Show every line that has the string "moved" in it.

::: INFORMATION PROVIDED

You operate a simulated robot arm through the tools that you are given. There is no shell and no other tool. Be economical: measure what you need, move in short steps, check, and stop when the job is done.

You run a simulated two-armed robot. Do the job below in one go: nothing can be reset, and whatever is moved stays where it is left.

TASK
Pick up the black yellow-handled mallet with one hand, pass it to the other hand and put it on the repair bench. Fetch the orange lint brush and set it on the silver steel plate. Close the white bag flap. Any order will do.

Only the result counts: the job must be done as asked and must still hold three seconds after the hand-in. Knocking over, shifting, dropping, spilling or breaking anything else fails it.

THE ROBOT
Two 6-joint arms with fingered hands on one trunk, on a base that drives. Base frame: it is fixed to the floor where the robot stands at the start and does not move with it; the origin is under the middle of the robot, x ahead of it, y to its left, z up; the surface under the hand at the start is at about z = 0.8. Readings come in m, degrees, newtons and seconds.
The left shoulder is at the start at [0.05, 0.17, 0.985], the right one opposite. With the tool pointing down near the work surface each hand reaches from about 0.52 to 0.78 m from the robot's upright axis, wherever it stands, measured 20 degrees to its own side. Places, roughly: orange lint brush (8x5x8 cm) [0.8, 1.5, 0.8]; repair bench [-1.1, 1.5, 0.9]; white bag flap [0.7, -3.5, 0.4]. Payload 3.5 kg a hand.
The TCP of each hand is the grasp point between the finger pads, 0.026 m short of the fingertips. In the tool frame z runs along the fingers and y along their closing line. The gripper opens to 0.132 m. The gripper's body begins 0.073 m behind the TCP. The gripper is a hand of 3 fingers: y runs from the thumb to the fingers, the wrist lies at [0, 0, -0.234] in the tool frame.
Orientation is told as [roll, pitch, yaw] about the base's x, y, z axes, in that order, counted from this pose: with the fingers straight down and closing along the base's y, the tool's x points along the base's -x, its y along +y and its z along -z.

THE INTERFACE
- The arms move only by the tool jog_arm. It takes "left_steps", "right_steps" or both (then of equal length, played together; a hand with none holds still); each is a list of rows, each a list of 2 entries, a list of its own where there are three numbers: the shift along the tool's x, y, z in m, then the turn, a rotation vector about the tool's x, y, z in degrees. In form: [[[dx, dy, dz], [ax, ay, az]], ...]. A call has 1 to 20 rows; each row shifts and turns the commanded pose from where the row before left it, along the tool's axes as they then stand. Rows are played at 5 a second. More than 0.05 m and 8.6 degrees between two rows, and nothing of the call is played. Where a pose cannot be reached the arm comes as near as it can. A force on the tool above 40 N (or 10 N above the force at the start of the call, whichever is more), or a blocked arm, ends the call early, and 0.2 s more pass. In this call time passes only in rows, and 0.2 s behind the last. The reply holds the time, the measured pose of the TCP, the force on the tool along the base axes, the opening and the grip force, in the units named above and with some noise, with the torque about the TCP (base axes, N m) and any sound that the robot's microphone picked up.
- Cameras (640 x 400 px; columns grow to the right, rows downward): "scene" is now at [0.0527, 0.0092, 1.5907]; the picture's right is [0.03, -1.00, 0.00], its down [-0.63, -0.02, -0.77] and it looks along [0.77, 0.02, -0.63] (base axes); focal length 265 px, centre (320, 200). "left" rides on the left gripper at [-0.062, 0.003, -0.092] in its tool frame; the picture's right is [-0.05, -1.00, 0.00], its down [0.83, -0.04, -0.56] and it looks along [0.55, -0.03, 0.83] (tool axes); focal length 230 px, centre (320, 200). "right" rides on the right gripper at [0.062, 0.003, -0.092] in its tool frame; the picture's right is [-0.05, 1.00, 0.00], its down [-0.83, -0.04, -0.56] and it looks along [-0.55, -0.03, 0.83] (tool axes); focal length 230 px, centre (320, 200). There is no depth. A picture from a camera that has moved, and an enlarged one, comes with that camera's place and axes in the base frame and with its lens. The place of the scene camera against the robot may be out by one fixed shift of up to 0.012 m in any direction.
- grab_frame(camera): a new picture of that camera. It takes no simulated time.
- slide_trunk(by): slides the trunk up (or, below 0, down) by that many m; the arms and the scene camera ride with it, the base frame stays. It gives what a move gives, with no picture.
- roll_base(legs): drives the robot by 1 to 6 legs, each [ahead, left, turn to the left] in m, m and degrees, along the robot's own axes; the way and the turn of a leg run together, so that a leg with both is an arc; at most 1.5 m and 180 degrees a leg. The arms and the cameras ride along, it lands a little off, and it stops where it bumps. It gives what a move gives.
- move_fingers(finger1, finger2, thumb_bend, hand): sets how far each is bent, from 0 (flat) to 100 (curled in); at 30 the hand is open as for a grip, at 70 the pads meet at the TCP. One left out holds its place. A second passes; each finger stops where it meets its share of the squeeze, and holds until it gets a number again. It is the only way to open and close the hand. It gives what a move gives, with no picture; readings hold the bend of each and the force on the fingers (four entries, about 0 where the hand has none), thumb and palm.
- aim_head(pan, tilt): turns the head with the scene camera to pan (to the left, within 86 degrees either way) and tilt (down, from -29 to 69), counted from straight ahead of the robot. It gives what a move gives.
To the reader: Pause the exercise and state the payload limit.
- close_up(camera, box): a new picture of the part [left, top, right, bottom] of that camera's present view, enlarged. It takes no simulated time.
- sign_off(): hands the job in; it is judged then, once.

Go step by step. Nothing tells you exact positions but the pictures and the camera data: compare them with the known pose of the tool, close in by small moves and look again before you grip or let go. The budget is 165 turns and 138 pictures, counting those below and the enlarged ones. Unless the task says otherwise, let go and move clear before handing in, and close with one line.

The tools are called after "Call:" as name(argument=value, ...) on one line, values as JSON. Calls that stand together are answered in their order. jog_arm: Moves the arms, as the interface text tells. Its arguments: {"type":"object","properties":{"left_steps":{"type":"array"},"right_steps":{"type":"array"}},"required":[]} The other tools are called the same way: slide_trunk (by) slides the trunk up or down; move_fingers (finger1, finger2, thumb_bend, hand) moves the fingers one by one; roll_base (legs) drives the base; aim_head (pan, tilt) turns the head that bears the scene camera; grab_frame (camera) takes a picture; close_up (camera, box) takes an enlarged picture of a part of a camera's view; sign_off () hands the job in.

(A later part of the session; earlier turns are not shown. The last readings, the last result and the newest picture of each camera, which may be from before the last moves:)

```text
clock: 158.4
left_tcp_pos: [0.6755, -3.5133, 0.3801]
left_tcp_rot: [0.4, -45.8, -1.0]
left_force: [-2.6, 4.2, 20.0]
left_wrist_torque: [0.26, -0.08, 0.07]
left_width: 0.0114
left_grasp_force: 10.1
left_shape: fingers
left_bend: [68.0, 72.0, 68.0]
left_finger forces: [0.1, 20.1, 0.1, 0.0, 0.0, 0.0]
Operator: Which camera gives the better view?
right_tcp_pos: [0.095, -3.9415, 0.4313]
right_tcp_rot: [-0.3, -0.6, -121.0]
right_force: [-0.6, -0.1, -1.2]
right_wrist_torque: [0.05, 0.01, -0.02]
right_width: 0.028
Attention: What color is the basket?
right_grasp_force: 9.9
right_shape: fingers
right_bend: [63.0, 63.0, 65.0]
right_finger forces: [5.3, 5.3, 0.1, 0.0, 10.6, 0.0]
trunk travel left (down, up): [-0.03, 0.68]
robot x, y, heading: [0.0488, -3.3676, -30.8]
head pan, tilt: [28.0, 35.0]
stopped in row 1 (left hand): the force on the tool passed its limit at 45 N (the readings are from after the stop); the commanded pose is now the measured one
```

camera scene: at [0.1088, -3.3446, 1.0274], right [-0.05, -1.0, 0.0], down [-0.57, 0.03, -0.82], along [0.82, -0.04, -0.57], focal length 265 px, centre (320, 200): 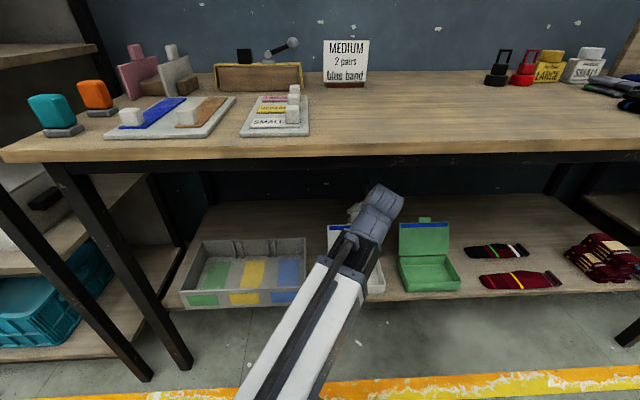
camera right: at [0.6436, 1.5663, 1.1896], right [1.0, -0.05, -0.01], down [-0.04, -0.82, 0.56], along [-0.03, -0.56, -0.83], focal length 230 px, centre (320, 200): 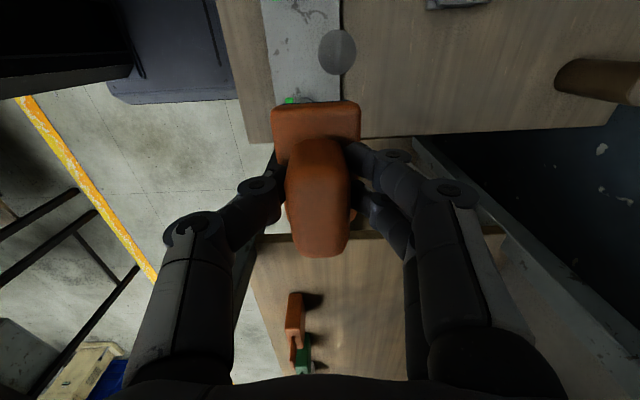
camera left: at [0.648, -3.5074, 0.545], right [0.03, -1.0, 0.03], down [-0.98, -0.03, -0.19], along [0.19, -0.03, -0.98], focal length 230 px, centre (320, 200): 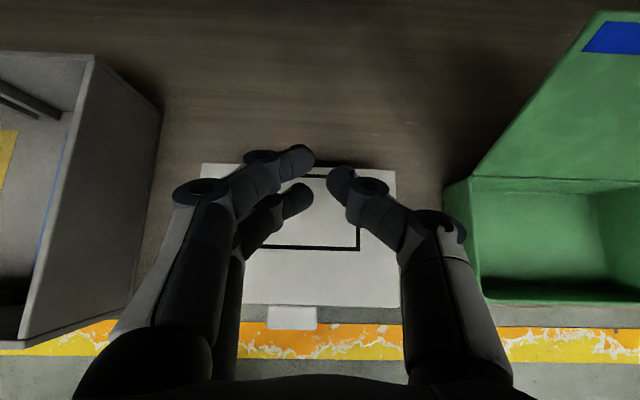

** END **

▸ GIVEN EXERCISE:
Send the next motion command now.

::::::

▸ WRITTEN RESPONSE:
You run a simulated two-armed robot. Do the job below in one go: nothing can be reset, and whatever is moved stays where it is left.
- Cameras (640 x 400 px; columns grow to the right, rows downward): "scene" is now at [0.0527, 0.0092, 1.5907]; the picture's right is [0.03, -1.00, 0.00], its down [-0.63, -0.02, -0.77] and it looks along [0.77, 0.02, -0.63] (base axes); focal length 265 px, centre (320, 200). "left" rides on the left gripper at [-0.062, 0.003, -0.092] in its tool frame; the picture's right is [-0.05, -1.00, 0.00], its down [0.83, -0.04, -0.56] and it looks along [0.55, -0.03, 0.83] (tool axes); focal length 230 px, centre (320, 200). "right" rides on the right gripper at [0.062, 0.003, -0.092] in its tool frame; the picture's right is [-0.05, 1.00, 0.00], its down [-0.83, -0.04, -0.56] and it looks along [-0.55, -0.03, 0.83] (tool axes); focal length 230 px, centre (320, 200). There is no depth. A picture from a camera that has moved, and an enlarged one, comes with that camera's place and axes in the base frame and with its lens. The place of the scene camera against the robot may be out by one fixed shift of up to 0.012 m in any direction.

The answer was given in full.